Faced with the difficulty of supporting his family solely through the sale of his artwork, he founded the Aladdin Toy Co. in New York in 1924, dedicated to the manufacture and distribution of wooden toys that he had been developing for years.
However, the following year, a fire destroyed the factory and halted production. This event, in retrospect, almost seems like a warning for the artist to refocus definitively on his work.
Fire, moreover, reappears as a recurring tragedy surrounding his work. In 1936, six large murals painted in the Spanish chapel of the Blessed Sacrament in the Church of San Agustín in 1908 were destroyed in a fire.
Almost thirty years after his death, in 1978, during a solo exhibition at the Museum of Modern Art in Rio de Janeiro , a fire in the building destroyed about eighty of his works.
“He was the most fiery artist in history,” the curator recalls. “That fire has a flame of life. As if, in Torres-García’s story, there was a complementarity between opposing forces with which he grappled.”

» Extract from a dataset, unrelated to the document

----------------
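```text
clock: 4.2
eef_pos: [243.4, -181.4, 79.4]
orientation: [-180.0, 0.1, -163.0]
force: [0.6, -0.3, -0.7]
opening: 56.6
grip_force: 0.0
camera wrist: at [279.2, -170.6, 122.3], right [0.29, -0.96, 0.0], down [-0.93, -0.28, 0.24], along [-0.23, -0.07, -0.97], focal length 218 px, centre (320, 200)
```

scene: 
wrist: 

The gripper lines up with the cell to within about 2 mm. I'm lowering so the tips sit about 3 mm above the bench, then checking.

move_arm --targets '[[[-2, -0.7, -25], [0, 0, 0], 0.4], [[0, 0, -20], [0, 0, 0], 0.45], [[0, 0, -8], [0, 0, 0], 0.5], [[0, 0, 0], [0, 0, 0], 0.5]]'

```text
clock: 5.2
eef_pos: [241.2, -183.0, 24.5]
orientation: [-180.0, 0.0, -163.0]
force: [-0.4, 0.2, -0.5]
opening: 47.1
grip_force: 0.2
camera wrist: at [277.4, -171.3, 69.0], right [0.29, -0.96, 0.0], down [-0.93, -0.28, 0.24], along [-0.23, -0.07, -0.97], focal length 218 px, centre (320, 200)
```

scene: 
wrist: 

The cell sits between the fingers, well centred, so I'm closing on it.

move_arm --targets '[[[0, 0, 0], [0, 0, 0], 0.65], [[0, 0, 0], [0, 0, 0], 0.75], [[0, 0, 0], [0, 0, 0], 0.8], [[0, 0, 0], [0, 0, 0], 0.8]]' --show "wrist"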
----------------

After coming into contact with Piet Mondrian, Theo van Doesburg, and the members of the neoplasticism movement during one of his stays in Paris, Torres-García developed his own poetics. From constructivism, he incorporated geometric forms, primary colors, and the black line, but organized them into a unique graphic style and vocabulary.
It was in Uruguay, after his return in 1934, that the artist—distant from the avant-garde and the European past—managed to put his most celebrated project into practice: "to build a whole world: a popular art, in which the highest and most universal is expressed in a simpler and, therefore, more personal language," he wrote.
Perhaps the ultimate symbol of this desire is the small drawing "Inverted America ," in which the Latin American continent appears upside down, asserting that its north was the south.
“Inverted America is a cosmological arrow,” Di Castro summarizes. “It stands there as a great universal work of art because it teaches us values of unity and calls for similarities to be more important than differences, which generate conflict.”